▶ AIM OF THE EXERCISE:
Provide the original wording of the text from "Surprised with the" as far as "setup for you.".

▶ SUPPLIED MATERIAL:
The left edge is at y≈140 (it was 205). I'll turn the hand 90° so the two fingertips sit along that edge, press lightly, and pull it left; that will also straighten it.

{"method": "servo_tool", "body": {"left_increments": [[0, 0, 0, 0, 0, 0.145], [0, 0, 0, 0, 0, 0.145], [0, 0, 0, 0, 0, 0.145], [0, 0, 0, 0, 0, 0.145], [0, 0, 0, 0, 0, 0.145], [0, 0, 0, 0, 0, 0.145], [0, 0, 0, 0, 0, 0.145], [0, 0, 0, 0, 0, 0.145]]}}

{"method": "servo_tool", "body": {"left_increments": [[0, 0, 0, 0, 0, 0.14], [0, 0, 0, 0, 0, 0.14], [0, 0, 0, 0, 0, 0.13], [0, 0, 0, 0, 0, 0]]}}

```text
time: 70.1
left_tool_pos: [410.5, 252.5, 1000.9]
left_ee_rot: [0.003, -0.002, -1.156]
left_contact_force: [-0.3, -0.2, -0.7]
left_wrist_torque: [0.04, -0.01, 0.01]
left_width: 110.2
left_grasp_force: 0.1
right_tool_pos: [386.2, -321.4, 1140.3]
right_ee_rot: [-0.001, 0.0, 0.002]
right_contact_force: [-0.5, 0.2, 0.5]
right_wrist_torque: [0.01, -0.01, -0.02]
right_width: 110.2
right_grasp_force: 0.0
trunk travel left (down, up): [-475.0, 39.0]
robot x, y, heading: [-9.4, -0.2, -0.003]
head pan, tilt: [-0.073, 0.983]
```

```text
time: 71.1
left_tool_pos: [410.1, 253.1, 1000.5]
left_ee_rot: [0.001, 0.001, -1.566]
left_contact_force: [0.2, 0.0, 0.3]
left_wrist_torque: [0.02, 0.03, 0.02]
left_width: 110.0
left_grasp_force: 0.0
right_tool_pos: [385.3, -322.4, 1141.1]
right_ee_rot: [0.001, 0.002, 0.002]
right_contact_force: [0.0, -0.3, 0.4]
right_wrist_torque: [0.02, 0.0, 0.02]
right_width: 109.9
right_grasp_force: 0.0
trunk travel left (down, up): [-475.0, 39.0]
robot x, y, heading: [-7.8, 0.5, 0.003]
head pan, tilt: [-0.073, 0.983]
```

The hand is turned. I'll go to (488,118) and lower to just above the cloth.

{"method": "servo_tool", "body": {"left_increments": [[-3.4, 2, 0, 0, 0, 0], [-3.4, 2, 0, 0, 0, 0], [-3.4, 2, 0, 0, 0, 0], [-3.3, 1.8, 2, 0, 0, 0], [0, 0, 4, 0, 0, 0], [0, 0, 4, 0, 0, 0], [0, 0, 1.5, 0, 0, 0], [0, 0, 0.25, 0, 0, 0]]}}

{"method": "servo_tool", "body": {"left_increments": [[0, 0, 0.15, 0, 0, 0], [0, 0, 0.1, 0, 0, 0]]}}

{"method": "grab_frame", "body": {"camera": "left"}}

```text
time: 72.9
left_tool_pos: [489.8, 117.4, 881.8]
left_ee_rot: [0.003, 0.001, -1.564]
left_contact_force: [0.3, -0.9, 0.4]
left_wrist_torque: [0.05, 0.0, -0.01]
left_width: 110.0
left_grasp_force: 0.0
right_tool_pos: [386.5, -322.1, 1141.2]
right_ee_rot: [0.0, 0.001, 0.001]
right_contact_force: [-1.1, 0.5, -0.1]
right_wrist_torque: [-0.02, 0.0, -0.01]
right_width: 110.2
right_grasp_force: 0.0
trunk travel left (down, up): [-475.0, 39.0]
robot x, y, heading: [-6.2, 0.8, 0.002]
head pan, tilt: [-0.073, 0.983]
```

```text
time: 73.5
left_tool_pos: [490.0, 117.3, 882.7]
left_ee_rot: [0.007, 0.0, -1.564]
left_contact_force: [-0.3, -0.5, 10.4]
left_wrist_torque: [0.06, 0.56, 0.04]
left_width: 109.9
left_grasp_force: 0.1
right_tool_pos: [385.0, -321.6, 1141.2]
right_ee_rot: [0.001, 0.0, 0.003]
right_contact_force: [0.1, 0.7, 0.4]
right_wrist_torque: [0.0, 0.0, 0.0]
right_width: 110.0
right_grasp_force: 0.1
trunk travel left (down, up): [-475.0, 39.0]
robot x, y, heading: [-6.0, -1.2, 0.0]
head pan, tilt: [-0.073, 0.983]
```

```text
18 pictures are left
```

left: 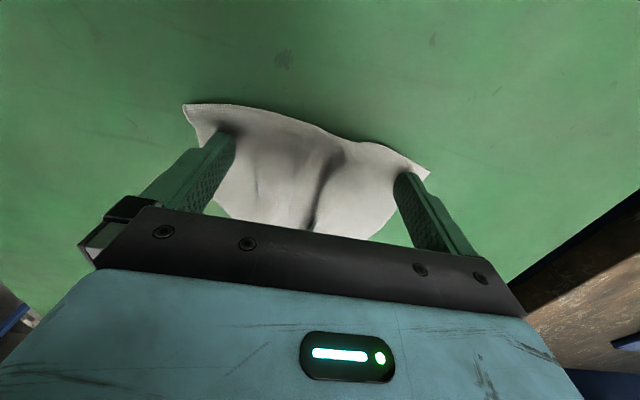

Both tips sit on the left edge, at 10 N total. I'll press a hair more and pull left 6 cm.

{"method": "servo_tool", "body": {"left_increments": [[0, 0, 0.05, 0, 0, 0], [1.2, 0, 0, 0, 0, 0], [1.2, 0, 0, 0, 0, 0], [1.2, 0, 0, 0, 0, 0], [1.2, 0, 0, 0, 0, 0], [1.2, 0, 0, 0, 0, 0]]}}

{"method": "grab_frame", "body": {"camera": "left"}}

▶ TEXT:
Tomcat/Jakarta EE/JSP is a surprisingly solid stack. I only tried it once. Everything mostly just worked, and worked pretty well. You get to write pages PHP-style (interspersed HTML and code) but with the full power of Java instead of a hack language like PHP. Of course that paradigm may not suit everyone, but you also don't have to handle requests that way as you can also install pure Java routes. It supports websockets. You can share data between requests since it's a single-process multi-threaded model, so you can write something with real-time communication. You can also not do that; JSP code (and of course local variables) is scoped to a request. Deployment is very easy: drop the new webapp (a single file) in the webapps directory, by any method you like e.g. scp, and when Tomcat notices the new file is there, it transparently loads the new app and unloads the old one. You do have to watch out for classloader leaks that would prevent the old app being garbage-collected, though - downside of a single-process model.
Surprised with the choice of Apache. There are better choices for serving CGI nowadays. The only reason for still running Apache is you have legacy cruft that requires Apache (like .htaccess).
Apache has a lot of cool modules for auth handling (like open connect), so this makes it easier if you want to write your business logic in a more obscure language while still have auth setup for you.
I got my start in the CGI era, and it baked into me an extremely strong bias against running short-lived subprocesses for things.
We invented PHP and FastCGI mainly to get away from the performance hit of starting a new process just to handle a web request!
It was only a few years ago that I realized that modern hardware means that it really isn't prohibitively expensive to do that any more - this benchmark gets to 2,000/requests a second, and if you can even get to a few hundred requests a second it's easy enough to scale across multiple instances these days.
I have seen AWS Lambda described as the CGI model reborn and that's a pretty fair analogy.
Even back in the 1990s, CGI programs written in C were lightning fast. It just was (is) an error prone environment. Any safer modern alternative like the article's Go program or Nim or whatever not making database connections will be very fast & low latency to localhost - really similar to a CLI utility where you fork & exec. It's not free, but it's not that expensive compared to network latencies then or now.

▶ SOLVED EXERCISE:
Surprised with the choice of Apache. There are better choices for serving CGI nowadays. The only reason for still running Apache is you have legacy cruft that requires Apache (like .htaccess).
Apache has a lot of cool modules for auth handling (like open connect), so this makes it easier if you want to write your business logic in a more obscure language while still have auth setup for you.